Now that kindergarten has been in session for several weeks, things are starting to feel a bit more routine in classrooms across Virginia. Students know a lot more about school, and you know a lot more about your students. PALS-K scores are in, and you have baseline information about students’ reading skills. You and your students are digging into the important and exciting task of learning to read!
Now I Know my ABC’s
For kindergartners, understanding that letters have sounds and sounds make words is a huge milestone! Helping students become fluent decoders is an important instructional goal in kindergarten and beyond. Your PALS-K results are a great place to look to better understand what students know about letters, sounds, and spelling.
Next Time Won’t You Sing with Me!
But wait!

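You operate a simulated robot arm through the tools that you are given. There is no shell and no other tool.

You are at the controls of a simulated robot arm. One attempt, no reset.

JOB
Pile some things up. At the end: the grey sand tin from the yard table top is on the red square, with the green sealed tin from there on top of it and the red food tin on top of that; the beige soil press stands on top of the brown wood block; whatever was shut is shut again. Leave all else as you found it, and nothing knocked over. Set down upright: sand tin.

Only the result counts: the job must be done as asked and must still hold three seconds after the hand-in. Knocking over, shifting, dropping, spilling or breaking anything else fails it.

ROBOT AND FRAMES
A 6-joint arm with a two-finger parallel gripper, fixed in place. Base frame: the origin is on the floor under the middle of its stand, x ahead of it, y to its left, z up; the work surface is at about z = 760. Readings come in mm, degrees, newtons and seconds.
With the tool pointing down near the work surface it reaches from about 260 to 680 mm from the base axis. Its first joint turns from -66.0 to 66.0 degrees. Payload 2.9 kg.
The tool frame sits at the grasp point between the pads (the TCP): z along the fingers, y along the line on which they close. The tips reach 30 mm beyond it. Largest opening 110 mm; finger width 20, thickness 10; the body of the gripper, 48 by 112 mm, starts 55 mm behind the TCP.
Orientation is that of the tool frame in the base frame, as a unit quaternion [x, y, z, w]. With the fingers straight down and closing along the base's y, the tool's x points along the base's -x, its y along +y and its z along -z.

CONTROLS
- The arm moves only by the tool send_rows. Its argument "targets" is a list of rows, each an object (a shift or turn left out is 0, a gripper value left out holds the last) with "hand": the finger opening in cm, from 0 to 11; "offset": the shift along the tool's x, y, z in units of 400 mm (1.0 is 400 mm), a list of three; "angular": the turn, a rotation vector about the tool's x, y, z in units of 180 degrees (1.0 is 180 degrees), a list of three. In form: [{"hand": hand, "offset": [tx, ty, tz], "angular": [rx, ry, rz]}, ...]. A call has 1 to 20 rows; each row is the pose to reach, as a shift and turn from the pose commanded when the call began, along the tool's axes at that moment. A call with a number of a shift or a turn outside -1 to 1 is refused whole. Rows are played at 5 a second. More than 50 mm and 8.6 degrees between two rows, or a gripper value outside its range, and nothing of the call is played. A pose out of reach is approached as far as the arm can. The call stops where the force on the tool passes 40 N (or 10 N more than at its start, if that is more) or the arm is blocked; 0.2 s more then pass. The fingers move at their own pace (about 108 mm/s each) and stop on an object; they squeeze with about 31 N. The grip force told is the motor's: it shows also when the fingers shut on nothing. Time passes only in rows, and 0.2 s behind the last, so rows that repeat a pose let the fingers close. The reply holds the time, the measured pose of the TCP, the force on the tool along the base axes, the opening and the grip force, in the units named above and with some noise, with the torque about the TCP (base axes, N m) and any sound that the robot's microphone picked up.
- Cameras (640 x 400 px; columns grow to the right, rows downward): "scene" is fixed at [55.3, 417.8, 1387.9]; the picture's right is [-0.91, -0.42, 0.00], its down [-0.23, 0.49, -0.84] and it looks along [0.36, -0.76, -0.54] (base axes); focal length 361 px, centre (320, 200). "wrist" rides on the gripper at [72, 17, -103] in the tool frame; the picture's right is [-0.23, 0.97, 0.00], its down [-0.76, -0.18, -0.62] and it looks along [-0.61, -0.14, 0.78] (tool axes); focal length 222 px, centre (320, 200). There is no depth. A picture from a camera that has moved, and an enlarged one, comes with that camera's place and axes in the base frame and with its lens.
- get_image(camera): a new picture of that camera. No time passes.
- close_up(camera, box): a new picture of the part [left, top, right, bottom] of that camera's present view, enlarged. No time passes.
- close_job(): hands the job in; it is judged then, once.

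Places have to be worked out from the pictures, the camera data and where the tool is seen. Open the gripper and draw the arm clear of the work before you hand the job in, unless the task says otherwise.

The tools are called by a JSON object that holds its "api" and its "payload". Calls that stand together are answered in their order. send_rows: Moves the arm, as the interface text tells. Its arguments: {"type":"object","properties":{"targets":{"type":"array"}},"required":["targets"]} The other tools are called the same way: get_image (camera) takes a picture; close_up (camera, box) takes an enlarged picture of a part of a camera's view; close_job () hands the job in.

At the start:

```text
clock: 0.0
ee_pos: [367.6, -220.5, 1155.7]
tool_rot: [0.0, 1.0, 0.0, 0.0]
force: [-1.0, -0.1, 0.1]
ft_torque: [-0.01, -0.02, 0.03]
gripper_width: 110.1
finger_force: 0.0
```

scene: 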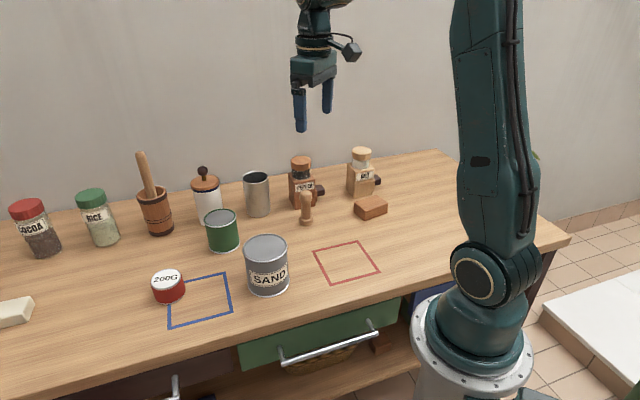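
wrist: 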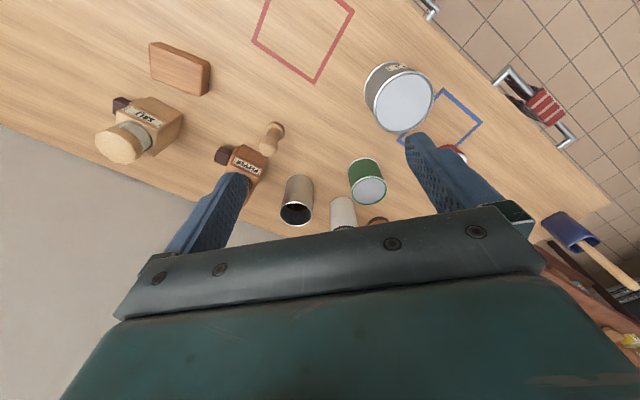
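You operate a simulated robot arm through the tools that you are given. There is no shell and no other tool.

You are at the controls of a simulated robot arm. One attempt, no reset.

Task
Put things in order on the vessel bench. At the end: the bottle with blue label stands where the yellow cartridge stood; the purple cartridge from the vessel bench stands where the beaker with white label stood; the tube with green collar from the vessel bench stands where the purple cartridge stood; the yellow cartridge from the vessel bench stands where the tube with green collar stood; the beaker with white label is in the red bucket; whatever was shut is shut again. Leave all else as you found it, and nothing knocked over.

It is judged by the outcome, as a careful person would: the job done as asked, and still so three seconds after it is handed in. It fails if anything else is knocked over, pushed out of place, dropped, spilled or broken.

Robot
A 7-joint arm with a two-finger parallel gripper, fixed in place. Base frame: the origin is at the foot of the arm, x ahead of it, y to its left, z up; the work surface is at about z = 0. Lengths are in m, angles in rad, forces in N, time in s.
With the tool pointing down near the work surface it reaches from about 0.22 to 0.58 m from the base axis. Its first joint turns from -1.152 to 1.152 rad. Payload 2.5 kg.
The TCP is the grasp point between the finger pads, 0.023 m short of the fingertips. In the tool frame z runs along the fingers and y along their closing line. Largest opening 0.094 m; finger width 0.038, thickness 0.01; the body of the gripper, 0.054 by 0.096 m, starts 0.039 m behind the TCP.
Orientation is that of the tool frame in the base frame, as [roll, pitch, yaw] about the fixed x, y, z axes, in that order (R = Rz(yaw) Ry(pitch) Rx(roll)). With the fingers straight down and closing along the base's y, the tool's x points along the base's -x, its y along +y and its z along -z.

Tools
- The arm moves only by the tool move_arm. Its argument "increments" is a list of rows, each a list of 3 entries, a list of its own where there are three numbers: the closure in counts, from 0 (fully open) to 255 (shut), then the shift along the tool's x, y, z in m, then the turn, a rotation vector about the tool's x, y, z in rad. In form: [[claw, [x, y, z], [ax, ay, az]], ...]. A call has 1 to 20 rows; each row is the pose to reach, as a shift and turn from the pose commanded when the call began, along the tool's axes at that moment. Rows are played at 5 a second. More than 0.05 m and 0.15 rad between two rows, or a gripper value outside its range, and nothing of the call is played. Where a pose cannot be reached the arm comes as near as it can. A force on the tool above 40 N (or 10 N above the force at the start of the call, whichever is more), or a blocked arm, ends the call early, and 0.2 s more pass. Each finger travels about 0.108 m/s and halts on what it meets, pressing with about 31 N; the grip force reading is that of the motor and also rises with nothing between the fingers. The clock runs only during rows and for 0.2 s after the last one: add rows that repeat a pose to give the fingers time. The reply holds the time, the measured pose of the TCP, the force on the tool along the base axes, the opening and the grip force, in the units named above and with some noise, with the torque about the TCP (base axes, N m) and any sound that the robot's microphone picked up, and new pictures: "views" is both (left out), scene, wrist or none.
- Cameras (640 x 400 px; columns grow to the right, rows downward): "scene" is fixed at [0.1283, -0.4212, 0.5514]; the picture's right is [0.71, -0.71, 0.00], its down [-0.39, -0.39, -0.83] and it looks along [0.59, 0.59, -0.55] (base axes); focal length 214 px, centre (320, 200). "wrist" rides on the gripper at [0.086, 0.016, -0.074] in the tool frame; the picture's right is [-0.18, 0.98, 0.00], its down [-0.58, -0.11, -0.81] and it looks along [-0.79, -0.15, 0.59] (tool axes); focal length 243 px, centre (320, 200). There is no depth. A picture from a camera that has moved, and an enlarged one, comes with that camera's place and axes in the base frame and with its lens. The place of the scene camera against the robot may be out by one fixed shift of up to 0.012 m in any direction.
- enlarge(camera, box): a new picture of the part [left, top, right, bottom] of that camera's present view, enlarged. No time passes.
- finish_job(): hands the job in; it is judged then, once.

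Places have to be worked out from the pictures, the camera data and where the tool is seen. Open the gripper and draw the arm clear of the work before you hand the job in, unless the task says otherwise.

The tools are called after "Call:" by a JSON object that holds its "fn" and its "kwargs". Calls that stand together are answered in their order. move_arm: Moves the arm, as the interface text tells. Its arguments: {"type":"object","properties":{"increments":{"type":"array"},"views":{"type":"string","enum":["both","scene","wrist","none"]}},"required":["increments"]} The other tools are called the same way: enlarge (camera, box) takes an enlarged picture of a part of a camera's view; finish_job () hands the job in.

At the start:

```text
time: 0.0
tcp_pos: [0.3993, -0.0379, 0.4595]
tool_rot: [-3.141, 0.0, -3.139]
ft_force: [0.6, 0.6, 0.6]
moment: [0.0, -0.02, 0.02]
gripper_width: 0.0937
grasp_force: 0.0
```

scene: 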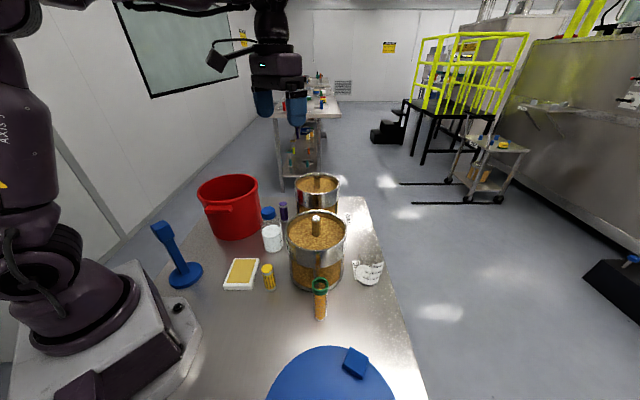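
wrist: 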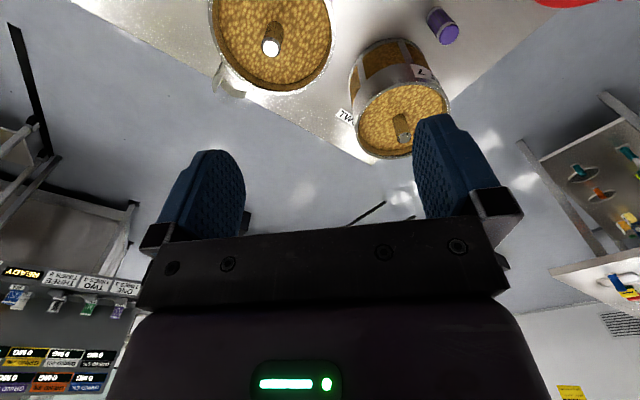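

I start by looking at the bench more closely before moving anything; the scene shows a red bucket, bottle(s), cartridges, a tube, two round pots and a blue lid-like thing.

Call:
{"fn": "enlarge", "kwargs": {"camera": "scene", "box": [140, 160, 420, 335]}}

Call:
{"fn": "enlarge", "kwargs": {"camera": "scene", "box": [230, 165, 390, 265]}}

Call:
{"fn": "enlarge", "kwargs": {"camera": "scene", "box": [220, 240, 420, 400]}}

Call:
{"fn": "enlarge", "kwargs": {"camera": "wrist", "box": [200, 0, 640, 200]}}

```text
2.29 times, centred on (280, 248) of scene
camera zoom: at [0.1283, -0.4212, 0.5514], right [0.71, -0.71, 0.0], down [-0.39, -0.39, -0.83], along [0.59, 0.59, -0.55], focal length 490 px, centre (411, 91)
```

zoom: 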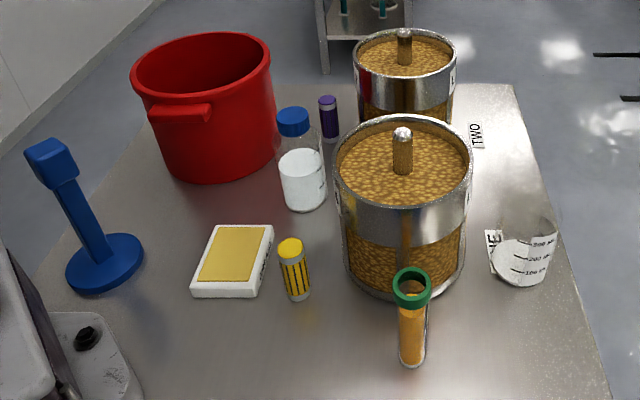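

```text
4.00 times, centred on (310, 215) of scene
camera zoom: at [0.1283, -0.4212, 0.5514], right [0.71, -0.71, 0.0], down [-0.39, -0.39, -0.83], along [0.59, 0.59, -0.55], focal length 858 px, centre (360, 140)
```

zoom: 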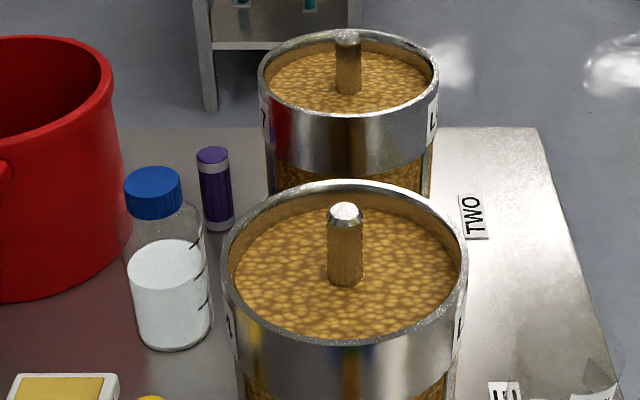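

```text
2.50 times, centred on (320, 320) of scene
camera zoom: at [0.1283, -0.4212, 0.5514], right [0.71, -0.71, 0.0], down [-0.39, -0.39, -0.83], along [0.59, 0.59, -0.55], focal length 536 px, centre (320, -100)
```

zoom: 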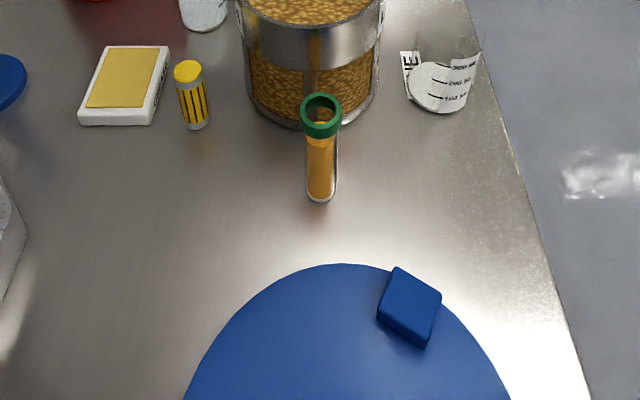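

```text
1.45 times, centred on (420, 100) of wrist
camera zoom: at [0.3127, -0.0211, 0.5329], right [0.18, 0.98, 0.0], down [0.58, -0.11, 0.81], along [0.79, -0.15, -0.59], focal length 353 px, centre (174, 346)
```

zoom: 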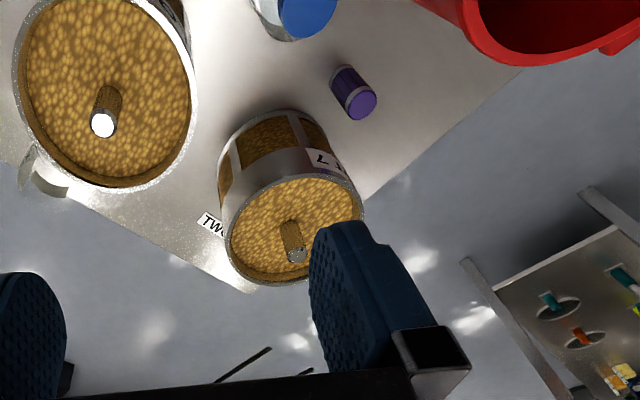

It’s not just the ABCs! There is a second, equally important, aspect of reading to keep in mind this year. This is the part that makes reading ‘sing.’ Perhaps reading the passage below will help you guess what it is:
The humernians slought the baros to the hignists. The hignists were kimpfa. The baros uffed the brengy duys. The humernians gericked and quandled.
Decoding this passage was probably no trouble for you, a fluent reader! But surely you found it impossible to comprehend. You weren’t truly reading. Why? Because decoding isn’t enough– readers must also comprehend what they read. Once words are decoded, understanding requires language skills. Growing kindergartners’ language skills are an equally important part of reading instruction.
Beyond the ABCs
As you plan for teaching letters and sounds, how do you also intentionally grow language skills in kindergarten? By talking and reading with kids every day! Luckily, you are probably already in the habit of doing these two things with your chatty, curious kindergartners. But how can you get even more power out of conversations and stories? By planning for them as part of reading instruction. Talking while reading books is a great time for rich language development. So grab a favorite book and try the ideas below to teach new words, model advanced language, make connections between spoken words and print, and help students use language to show their understanding.
Here are some ideas to try:
1. Before reading: Lead a rich discussion about the cover of the book. Have students discuss the title, talk about the illustration, identify the characters, predict what the story might be about, and share any related experiences.
2. During reading: Talk about three unfamiliar words. Point to the word in the book, read the word to the students, ask students what it might mean, explain the definition, and have students act out verbs or show students pictures of nouns.
3. After reading: Share favorite parts. Have students retell their favorite part. Ask students to describe a favorite book event, turn to that page and ask students to describe the picture, and when they finish describing, ask them to add two additional details.
As you get started trying out these ideas, it can be helpful to use sticky notes to flag places where you want to talk with students during reading. You may want to print off pictures to support vocabulary development, or jot down questions to be sure to ask students. Whatever your method, be ready for students to talk, talk, talk as you read! Because that’s really what language development (and building strong readers) is all about!